Data segment »
————————
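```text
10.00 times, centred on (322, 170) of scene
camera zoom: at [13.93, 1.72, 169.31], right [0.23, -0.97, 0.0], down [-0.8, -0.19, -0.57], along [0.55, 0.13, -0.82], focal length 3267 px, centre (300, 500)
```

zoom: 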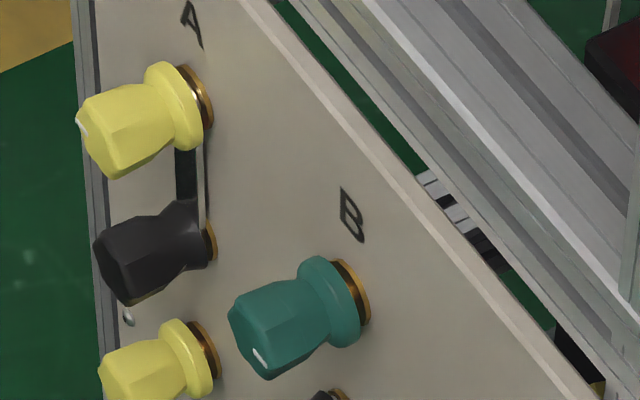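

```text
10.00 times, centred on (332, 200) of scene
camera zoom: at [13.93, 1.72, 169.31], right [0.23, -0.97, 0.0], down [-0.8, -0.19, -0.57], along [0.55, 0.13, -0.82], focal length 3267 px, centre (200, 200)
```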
————————
Direction » Find the lines with the string "centred" and reproduce them.

Finished exercise »
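10.00 times, centred on (322, 170) of scene
10.00 times, centred on (332, 200) of scene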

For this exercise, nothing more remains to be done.